Je eerste 8 weken slim opbouwen

Begin met twee trainingen per week en voeg pas een derde toe als je herstelt zonder aanhoudende stijfheid. Week 1–2 staan in het teken van fundament: houding, guard, rechte stoten, basiscombinaties en voetenwerk zoals stappen voor, achter en opzij. Week 3–4 voeg je haak en hoek toe, leer je slippen en pareren en wissel je tempoblokken af met technische drills. Week 5–6 kun je gecontroleerd pads of licht technisch sparren als de school dat gestructureerd aanbiedt. Week 7–8 verfijn je combinaties, werk je aan ritme en ademhaling en krijg je meer gevoel voor afstand.

Thuis kun je kort aan mobiliteit werken. Vijf minuten enkel-, heup- en schouder mobiliteit en twee rondes schaduwboksen helpen enorm. Film jezelf af en toe om te zien of je kin laag blijft, je schouders ontspannen zijn en je hand terugkeert naar je guard. Kwaliteit weegt zwaarder dan minuten maken.

Blessures voorkomen en plezier houden

Warm altijd gericht op. Touwtje springen is geliefd, maar een rustige start met polscirkels, schouderbladen activeren en heuprotaties maakt stoten en trappen veiliger. Stoot met een neutrale pols en volg de lijn van je onderarm, niet uit de elleboog zwiepen. Doseer impact: techniek eerst op lage intensiteit, daarna pas harder. Plan minstens één hersteldag tussen zware sessies en slaap 7 tot 8 uur. Eenvoudige kracht basis met squats, pull-aparts en core-werk geeft stabiliteit voor sterkere stoten zonder je schouders te overbelasten.

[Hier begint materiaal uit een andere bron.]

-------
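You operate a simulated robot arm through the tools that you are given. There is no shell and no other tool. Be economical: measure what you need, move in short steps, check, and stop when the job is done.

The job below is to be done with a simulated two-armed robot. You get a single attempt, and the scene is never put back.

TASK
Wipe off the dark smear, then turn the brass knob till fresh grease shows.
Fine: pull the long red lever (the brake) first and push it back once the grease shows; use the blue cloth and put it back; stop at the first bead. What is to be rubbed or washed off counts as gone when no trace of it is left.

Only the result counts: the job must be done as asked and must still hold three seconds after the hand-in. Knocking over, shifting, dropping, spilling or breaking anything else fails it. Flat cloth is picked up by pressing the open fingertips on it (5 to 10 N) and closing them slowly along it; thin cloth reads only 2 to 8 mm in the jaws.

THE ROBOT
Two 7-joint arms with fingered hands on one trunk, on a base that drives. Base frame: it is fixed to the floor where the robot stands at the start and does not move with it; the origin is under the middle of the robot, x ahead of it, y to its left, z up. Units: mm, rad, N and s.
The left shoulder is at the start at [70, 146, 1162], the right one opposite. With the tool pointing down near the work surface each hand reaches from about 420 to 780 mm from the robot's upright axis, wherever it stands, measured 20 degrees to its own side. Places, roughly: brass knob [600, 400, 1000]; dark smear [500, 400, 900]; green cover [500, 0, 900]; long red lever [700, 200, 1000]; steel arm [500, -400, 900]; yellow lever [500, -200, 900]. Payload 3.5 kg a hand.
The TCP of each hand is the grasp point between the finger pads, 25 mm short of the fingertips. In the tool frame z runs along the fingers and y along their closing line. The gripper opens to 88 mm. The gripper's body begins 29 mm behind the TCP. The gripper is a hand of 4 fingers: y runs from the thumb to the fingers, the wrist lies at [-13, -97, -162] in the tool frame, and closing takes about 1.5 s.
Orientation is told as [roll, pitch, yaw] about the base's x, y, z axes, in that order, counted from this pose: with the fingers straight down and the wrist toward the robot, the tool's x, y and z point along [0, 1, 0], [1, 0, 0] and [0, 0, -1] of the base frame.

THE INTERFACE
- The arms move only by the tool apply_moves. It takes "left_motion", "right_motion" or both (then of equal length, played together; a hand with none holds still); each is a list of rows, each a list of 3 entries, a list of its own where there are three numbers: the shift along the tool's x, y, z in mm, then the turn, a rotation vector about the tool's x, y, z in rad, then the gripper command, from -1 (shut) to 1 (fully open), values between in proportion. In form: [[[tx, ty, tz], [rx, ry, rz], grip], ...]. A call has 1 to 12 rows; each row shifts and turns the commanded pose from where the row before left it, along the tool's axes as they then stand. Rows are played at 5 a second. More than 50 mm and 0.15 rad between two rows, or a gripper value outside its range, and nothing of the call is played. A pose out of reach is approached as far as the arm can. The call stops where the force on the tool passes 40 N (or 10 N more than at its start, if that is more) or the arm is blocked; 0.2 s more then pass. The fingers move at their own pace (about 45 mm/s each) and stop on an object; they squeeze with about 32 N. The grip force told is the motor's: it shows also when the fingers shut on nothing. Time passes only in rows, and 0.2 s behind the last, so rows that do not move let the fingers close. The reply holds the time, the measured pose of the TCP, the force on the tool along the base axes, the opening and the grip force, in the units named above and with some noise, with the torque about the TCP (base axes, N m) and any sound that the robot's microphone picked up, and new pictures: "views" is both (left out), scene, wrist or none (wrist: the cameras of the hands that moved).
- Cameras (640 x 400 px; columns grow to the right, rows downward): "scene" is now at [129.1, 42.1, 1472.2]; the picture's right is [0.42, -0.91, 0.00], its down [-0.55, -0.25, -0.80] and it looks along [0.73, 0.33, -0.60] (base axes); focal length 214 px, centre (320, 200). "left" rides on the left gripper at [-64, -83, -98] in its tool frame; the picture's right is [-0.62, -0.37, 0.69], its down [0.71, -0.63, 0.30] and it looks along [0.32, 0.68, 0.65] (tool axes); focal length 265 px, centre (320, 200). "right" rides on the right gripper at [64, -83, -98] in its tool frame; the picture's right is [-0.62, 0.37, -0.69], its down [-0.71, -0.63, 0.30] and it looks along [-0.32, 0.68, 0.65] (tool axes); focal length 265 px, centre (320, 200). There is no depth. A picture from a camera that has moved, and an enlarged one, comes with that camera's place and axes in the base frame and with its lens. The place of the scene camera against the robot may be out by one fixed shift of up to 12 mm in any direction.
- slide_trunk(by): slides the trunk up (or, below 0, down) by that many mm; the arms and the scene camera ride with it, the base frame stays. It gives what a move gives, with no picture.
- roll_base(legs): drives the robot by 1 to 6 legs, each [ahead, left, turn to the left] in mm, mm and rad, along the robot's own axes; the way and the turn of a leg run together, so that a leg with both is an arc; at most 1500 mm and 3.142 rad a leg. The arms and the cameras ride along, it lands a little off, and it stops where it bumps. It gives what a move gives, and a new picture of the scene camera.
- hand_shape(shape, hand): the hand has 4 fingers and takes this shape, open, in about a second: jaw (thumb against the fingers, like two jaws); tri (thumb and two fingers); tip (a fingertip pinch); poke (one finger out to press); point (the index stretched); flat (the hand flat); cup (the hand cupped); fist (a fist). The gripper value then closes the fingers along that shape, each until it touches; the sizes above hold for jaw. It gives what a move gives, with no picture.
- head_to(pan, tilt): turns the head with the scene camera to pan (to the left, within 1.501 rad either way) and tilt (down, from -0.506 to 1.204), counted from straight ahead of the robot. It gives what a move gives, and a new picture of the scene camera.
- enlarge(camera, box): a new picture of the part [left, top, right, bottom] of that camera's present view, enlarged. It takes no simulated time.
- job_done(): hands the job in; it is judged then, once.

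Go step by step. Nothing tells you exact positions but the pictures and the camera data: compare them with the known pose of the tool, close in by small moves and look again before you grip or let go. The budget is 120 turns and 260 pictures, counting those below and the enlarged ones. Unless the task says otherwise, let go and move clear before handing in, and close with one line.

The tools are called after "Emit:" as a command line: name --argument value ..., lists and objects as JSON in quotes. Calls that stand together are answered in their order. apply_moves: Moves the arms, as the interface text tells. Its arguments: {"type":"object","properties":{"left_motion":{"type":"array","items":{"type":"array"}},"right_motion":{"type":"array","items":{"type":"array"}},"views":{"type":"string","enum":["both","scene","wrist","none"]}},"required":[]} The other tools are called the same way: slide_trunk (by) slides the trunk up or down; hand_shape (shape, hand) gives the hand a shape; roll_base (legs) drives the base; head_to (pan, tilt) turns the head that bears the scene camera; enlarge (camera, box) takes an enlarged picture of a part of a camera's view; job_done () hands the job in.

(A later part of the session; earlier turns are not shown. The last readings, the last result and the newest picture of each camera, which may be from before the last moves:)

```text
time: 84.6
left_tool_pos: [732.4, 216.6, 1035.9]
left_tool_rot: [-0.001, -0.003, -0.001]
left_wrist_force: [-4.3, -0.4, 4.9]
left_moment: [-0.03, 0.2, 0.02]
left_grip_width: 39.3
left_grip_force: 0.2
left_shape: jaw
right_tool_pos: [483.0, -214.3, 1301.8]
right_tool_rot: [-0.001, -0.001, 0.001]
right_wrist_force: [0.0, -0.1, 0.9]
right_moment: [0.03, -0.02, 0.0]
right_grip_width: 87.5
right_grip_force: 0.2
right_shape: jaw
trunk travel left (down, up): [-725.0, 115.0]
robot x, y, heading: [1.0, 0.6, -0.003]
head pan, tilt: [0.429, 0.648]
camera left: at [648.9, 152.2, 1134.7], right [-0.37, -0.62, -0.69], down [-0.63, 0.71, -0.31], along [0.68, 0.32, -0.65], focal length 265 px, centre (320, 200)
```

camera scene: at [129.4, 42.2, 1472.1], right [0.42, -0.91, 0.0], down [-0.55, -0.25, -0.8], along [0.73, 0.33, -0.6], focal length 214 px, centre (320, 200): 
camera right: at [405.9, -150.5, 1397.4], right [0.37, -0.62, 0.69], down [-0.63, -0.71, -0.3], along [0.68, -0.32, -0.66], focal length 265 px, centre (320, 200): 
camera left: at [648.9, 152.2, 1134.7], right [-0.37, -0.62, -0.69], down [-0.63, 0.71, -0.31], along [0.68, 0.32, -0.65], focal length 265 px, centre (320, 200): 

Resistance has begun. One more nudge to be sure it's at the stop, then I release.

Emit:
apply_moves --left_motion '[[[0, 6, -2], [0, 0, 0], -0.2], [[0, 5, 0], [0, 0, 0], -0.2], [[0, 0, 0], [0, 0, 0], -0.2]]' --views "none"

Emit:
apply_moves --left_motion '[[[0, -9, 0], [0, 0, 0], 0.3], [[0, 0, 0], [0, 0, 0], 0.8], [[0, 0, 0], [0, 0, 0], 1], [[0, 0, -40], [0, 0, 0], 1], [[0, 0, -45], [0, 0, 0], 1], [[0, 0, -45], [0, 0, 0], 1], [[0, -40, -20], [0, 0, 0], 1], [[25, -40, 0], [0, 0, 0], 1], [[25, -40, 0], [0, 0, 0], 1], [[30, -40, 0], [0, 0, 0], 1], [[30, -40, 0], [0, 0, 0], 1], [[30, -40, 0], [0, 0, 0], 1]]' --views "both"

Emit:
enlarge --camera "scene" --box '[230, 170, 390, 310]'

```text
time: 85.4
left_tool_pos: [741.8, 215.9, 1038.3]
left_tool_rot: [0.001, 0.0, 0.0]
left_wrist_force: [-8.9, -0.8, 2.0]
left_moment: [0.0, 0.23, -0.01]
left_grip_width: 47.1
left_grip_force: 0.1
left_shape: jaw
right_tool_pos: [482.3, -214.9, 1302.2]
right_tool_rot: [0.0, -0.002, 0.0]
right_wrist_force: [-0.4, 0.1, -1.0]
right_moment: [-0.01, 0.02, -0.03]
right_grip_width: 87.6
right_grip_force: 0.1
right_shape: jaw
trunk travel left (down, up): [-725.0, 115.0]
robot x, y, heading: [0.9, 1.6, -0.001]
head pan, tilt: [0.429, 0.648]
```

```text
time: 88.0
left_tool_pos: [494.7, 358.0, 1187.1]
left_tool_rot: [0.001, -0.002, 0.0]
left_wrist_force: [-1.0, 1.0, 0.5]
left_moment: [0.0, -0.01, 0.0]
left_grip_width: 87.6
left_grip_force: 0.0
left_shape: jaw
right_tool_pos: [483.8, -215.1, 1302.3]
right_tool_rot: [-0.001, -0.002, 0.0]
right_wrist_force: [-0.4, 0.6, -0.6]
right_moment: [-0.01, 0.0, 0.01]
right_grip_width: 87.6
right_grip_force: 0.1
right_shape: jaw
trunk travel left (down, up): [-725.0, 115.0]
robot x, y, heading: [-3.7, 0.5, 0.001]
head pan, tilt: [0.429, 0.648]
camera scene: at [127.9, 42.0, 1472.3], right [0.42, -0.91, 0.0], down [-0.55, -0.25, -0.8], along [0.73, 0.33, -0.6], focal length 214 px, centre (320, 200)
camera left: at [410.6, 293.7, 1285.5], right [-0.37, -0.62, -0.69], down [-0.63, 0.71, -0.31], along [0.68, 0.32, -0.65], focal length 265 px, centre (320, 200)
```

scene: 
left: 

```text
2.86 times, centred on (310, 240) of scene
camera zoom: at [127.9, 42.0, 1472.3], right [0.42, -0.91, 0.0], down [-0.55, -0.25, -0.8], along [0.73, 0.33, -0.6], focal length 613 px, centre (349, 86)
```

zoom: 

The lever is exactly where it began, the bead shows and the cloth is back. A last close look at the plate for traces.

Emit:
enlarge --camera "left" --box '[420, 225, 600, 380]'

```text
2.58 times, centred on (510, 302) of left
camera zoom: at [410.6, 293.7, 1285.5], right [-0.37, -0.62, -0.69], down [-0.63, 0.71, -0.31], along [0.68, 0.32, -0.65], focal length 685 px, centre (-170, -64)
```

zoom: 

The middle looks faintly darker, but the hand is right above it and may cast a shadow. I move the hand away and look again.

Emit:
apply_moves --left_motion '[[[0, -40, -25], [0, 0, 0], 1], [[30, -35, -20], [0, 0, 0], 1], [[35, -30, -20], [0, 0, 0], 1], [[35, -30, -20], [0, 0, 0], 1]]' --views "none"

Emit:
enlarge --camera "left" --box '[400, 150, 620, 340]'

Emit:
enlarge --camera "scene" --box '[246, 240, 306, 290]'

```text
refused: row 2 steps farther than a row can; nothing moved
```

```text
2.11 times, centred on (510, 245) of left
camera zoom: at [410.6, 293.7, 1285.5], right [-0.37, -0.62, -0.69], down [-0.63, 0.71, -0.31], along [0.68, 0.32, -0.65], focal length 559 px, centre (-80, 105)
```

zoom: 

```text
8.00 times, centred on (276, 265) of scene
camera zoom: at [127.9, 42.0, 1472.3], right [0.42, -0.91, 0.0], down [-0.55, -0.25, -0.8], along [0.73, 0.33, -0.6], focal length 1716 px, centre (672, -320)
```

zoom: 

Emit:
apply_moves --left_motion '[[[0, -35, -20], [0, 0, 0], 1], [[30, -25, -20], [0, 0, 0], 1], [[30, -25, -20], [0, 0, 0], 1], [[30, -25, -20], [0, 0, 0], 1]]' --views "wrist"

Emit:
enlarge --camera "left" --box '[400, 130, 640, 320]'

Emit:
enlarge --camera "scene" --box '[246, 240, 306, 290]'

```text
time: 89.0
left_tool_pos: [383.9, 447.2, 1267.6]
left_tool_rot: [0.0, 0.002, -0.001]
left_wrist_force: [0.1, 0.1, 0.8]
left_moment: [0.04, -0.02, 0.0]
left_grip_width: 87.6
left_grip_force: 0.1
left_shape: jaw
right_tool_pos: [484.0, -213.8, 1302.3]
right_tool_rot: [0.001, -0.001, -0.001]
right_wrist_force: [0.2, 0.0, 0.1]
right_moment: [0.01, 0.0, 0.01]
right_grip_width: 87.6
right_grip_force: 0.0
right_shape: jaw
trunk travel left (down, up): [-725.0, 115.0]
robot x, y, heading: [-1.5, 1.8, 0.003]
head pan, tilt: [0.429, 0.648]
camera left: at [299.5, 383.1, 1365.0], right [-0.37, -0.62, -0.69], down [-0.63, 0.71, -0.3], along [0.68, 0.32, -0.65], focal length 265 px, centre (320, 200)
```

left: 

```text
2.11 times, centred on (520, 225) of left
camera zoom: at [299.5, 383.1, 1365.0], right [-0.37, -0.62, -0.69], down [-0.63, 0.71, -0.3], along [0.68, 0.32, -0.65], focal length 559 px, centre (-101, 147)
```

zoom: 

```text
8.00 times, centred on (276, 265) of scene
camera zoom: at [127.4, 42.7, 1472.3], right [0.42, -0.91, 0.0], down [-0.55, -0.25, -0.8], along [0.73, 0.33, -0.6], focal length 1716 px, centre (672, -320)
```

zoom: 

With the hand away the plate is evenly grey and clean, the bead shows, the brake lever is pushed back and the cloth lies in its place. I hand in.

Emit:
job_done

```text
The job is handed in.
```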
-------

Tot slot, kies een gym waar je je welkom voelt. Het geluid van tikkende springtouwen, een lach tijdens de warming-up en een coach die je naam onthoudt waardoor je blijft komen. Consistentie verslaat talent als het gaat om progressie. Met een passende school en uitrusting wordt elke les iets om naar uit te kijken.